Grace

Just the other day I was telling The Husband that I wish I had been blessed with a lovely name - like Joy or Beth or something feminine rather than the one I got.  And after the last few days I think I really should have been named Grace.  I need that subliminal nudge to be more graceful.

Saturday evening I broke a glass bowl.  Last night I broke a class candlestick holder. I'd like to attribute both incidents to the fact that I'm on the short side.  And being short in a tall world is a bit of a challenge.  But in reality, my being short is only a sidenote.  I'm just clumsy.  Last night's breakage occurred at ten when I was putting the dishes from the dishwasher in the cupboards.  So there I was, at ten p.m. (I guess that's the time I should just pack it in and head to bed, I wasn't at my best.) sweeping, vacuuming and going over the floor with the Swiffer to get all the stray shards.  I even had to vacuum the stairs.  Took me a long time to relax once I finally got in bed.
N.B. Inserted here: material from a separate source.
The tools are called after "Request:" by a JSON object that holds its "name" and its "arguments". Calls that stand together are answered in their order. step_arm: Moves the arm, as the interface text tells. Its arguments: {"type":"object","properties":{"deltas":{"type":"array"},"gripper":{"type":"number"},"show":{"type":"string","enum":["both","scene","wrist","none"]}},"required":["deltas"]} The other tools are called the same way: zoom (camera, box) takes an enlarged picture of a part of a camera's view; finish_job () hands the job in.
In the meantime, I've broken an earring, nearly put a hole in my sweater (caught it on the drawer) broken a couple fingernails, and in general exhibited a distinct lack of graceful tendencies.

Sigh.  

Yes, I need some grace.

It was a stunningly beautiful sky this morning.
And I surely wonder what's going on in the world.  People around me seem unusually stressed and anxious.  Job situations are miserable. People are grumpy.  Even this morning on my walk I was told by a complete stranger (who also took off his dog's leash and encouraged him to run wild) to pick up my pace and really get walking.  (Seriously, is how I walk his business?) This article from this morning's Deseret News is worth reading.  I hope to always be kind, though I know I'm really not.

Nice Or Kind?

And I find my spirit responding with discouragement.  I dislike discouragement.  I want to always invite The Holy Ghost to be my companion and help me to respond as a disciple of Christ would.

So, am I still grateful?  Resoundingly, yes.  I'm grateful for my morning walks that start my day in the best possible way.  I'm grateful for a new washer and dryer that work so well and make my tasks easier (though I'm still figuring them out).  I'm grateful for sunshine and flowers.  For shoes that help my feet feel better.  For seemingly unending supply of hugs and deep kindness from The Husband. He must be some kind of superman - he puts up with so much, he's so patient, and so diligent regardless of his own personal inconvenience. And today I'm hoping.  Hoping for better things to come our way.  Hoping for Heavenly Father's hand in our lives, helping us to know we matter and that we aren't a complete disappointment. So, I'm grateful for hope.